**Exercise instructions**
Write each line out again exactly as written.

------------------------

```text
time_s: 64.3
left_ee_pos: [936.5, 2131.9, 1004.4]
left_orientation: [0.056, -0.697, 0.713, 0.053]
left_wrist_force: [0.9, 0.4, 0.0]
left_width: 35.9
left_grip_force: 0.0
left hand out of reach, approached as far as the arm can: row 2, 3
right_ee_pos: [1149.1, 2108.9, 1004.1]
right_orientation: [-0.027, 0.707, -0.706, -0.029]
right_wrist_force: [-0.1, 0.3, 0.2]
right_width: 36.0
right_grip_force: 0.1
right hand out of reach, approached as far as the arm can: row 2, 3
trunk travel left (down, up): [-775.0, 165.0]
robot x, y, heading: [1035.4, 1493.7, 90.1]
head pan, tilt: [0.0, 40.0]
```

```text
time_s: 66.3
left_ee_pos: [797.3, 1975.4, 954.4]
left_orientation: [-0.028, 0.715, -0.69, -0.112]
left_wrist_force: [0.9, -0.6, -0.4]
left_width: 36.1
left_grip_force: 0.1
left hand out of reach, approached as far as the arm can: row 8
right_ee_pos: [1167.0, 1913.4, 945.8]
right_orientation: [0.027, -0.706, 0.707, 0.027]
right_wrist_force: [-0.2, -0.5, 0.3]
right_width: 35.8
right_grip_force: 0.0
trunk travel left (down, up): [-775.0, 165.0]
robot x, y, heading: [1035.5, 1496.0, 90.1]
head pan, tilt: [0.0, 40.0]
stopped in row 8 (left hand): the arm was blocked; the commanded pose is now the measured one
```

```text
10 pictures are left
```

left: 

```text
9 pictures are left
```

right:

------------------------

**Final result**
```text
time_s: 64.3
left_ee_pos: [936.5, 2131.9, 1004.4]
left_orientation: [0.056, -0.697, 0.713, 0.053]
left_wrist_force: [0.9, 0.4, 0.0]
left_width: 35.9
left_grip_force: 0.0
left hand out of reach, approached as far as the arm can: row 2, 3
right_ee_pos: [1149.1, 2108.9, 1004.1]
right_orientation: [-0.027, 0.707, -0.706, -0.029]
right_wrist_force: [-0.1, 0.3, 0.2]
right_width: 36.0
right_grip_force: 0.1
right hand out of reach, approached as far as the arm can: row 2, 3
trunk travel left (down, up): [-775.0, 165.0]
robot x, y, heading: [1035.4, 1493.7, 90.1]
head pan, tilt: [0.0, 40.0]
```

```text
time_s: 66.3
left_ee_pos: [797.3, 1975.4, 954.4]
left_orientation: [-0.028, 0.715, -0.69, -0.112]
left_wrist_force: [0.9, -0.6, -0.4]
left_width: 36.1
left_grip_force: 0.1
left hand out of reach, approached as far as the arm can: row 8
right_ee_pos: [1167.0, 1913.4, 945.8]
right_orientation: [0.027, -0.706, 0.707, 0.027]
right_wrist_force: [-0.2, -0.5, 0.3]
right_width: 35.8
right_grip_force: 0.0
trunk travel left (down, up): [-775.0, 165.0]
robot x, y, heading: [1035.5, 1496.0, 90.1]
head pan, tilt: [0.0, 40.0]
stopped in row 8 (left hand): the arm was blocked; the commanded pose is now the measured one
```

```text
10 pictures are left
```

left: 

```text
9 pictures are left
```

right:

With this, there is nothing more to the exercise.